In fact, this book is very informative about their time on Rhodes. And while the centerpiece of the later history is what you’d expect the (the Siege of Malta in 1565), there’s a very useful discussion of how they came to Malta, and problems of time and money when applied to fortifying the island. Sadly, Rhodes does not get the same amount of attention on that subject, but there is some discussion.

The book stays with the ‘active’ part of the order, and doesn’t go much into the workings of its European connections, the properties they administered there (and how that changed over the centuries), and recruitment of new members. This isn’t too surprising, considering its a lighter book, and it has a long time span to cover, but is still slightly disappointing.

A very interesting bit is the fall of Malta to Napoleon. It reminds me very much of the end of Norwich’s Venice, where a proud, independent state just can’t manage much more than some hand-wringing in the face of a historical force of nature.

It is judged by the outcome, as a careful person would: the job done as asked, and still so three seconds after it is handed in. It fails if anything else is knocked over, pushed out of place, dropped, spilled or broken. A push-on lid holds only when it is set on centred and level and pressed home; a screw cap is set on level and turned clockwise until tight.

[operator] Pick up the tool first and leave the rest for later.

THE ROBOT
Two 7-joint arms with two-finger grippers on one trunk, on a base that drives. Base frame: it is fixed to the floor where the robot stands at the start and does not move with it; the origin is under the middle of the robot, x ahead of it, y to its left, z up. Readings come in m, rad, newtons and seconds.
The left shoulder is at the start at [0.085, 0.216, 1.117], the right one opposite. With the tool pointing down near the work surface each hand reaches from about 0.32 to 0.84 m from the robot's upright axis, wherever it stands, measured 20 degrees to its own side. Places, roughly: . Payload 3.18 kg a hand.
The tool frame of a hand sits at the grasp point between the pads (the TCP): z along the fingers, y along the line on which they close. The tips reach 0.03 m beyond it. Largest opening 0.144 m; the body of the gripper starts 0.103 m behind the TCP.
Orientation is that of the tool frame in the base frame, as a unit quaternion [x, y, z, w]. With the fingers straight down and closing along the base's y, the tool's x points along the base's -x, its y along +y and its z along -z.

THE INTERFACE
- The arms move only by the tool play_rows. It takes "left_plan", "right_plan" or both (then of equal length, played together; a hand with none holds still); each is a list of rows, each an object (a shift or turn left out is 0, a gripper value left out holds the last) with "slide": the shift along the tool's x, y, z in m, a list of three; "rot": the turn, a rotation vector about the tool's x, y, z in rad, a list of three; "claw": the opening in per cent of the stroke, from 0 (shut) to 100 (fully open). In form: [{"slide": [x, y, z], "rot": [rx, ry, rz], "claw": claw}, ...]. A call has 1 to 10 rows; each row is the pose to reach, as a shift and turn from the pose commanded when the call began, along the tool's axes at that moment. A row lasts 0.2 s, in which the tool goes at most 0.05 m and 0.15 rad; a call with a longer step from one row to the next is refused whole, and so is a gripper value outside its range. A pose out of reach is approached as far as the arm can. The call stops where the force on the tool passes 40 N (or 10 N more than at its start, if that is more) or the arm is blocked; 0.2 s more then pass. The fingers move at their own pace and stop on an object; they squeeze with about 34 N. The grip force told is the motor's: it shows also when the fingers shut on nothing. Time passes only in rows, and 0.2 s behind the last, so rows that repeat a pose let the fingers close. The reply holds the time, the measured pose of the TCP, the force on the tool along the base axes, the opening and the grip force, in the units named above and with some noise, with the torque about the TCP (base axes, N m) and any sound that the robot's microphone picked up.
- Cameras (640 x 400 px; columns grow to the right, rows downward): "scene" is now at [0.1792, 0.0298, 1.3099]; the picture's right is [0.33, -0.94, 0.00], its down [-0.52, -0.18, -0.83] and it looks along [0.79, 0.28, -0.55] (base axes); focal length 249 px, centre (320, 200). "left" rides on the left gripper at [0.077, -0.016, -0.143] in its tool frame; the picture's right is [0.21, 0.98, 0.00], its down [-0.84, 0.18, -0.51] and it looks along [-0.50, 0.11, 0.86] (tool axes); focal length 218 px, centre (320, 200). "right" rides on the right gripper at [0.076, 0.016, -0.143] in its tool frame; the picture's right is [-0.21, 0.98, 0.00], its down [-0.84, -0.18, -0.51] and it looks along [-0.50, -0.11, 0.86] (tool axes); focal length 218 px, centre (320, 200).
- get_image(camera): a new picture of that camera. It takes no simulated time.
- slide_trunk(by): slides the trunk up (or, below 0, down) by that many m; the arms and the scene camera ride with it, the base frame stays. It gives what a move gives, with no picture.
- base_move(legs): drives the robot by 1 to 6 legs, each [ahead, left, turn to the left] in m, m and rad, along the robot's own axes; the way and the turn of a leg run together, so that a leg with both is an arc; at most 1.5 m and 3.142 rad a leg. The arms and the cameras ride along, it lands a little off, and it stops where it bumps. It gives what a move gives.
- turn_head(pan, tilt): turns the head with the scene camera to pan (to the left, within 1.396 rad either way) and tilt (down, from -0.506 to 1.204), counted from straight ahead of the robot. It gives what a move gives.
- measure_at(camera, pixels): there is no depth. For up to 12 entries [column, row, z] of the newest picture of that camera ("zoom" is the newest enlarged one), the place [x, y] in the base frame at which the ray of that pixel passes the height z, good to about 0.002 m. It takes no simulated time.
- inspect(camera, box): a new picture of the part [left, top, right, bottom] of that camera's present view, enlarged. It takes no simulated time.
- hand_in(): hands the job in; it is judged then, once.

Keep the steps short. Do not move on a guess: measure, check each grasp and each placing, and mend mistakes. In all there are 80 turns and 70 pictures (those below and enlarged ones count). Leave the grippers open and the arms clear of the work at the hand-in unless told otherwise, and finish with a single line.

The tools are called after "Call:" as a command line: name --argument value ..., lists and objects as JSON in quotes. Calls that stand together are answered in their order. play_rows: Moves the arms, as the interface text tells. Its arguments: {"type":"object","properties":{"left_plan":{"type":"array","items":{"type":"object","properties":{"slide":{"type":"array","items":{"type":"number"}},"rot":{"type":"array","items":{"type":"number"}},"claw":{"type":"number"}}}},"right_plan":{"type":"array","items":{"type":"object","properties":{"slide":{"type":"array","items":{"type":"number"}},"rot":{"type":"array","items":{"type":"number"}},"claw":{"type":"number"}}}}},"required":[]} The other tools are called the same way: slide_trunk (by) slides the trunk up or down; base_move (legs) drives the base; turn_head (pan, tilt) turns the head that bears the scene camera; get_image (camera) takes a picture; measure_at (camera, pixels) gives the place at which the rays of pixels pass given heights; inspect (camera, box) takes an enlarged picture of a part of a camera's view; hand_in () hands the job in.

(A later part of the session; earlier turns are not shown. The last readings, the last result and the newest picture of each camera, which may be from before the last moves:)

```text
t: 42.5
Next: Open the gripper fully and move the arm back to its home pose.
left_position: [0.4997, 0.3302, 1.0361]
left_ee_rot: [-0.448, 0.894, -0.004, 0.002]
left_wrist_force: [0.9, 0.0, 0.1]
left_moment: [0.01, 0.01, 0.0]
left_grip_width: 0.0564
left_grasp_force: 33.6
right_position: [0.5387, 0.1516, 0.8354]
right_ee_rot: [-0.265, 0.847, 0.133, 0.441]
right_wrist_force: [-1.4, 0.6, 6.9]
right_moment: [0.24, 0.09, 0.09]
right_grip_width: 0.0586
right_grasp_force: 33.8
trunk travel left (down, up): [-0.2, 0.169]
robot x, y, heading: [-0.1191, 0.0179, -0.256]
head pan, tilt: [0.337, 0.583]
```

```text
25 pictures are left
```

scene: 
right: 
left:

The Shield and the Sword was certainly written with the cooperation of the Order of St. John, and takes a positive view of their activities throughout. The Knights’ attacks on Muslim shipping are presented as part of the defense Europe instead of just part of a cycle of violence on the Mediterranean. There’s some justice to this view, thanks to the larger context of the time, but it is an example of where the blinders are.

Still, there’s going to be very little out there for a better one-volume history of the Order.